Watchfinder Case Study

How to identify leads coming from TV to understand the processes leading to a sale?

The problem

Watchfinder, one of the premier retailers specialising in premium watches, wanted to optimise their ad spending. As their products are high-value and can be seen as an investment, there generally isn’t an instant conversion. A customer will often have several engagements over different channels before deciding to buy. This makes attribution of sales a challenge as the spot prompting the first visit might be crucial in driving sales but cannot be easily linked to that sale. A way to identify individual visits generated by TV is needed so that a sale can be traced back to the first engagement.

The solution

Watchfinder contacted Adalyser to see whether there is a way to identify individual leads as coming from TV. At Adalyser we are working with machine learning to bring new insights to our clients alongside our tried and tested analytic models.
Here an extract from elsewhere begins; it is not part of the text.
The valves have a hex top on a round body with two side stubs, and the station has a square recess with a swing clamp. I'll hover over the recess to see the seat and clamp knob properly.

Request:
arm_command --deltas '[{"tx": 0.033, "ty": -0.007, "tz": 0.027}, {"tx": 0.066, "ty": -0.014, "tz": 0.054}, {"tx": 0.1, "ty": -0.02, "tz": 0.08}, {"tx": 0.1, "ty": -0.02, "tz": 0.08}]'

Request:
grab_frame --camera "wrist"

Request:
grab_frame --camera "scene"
Machine learning is the approach of letting a computer “learn” by giving it data and the desired result and letting it find patterns in the data (link). We have a model that takes spot and lead information and tries to classify the lead as coming from TV or not.

A natural question is what information is most important for the correct classification of a lead. In our current model, the time since the spot aired is the most important. This is not surprising as there is a well defined time-window in which direct responses from TV occur and is also used in our standard attribution models. The device used is the second most important indicator, followed closely by the source of the lead (i.e. direct, organic search, etc). The signal-to-noise ratio measures the ratio between the number of leads before and after a spot and is correlated with the impact of the spot. Finally, the operating system (OS) also provides a measurable improvement in the prediction accuracy of the algorithm.

How accurate can this model classify leads? It depends on the strength of the response driven by the TV spot. For spots which drive little traffic, the number of mis-classification raises. For that reason, this model is only applied to spots with a clear response curve. In those cases the accuracy is greater than 80% and for the largest impact spots can be in excess of 90%.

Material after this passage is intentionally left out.